>> START Data provided
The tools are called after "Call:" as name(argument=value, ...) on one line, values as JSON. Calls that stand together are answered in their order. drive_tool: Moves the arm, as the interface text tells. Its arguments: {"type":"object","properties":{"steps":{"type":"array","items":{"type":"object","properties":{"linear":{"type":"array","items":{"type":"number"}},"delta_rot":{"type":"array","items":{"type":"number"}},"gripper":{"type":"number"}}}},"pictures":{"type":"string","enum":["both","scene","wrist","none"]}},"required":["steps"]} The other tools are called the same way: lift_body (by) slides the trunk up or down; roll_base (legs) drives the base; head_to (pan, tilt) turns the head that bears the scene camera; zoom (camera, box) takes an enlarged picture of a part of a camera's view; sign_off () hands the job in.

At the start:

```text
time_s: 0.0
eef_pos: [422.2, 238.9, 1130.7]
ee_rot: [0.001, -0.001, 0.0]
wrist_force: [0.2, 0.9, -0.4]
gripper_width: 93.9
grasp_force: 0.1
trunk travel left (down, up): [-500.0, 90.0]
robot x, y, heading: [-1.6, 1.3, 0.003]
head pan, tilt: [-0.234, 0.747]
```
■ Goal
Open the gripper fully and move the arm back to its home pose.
>> END Data provided
■ Goal
Where a line contains the string "tilt", extract that line.

■ Solution to this task
The tools are called after "Call:" as name(argument=value, ...) on one line, values as JSON. Calls that stand together are answered in their order. drive_tool: Moves the arm, as the interface text tells. Its arguments: {"type":"object","properties":{"steps":{"type":"array","items":{"type":"object","properties":{"linear":{"type":"array","items":{"type":"number"}},"delta_rot":{"type":"array","items":{"type":"number"}},"gripper":{"type":"number"}}}},"pictures":{"type":"string","enum":["both","scene","wrist","none"]}},"required":["steps"]} The other tools are called the same way: lift_body (by) slides the trunk up or down; roll_base (legs) drives the base; head_to (pan, tilt) turns the head that bears the scene camera; zoom (camera, box) takes an enlarged picture of a part of a camera's view; sign_off () hands the job in.
head pan, tilt: [-0.234, 0.747]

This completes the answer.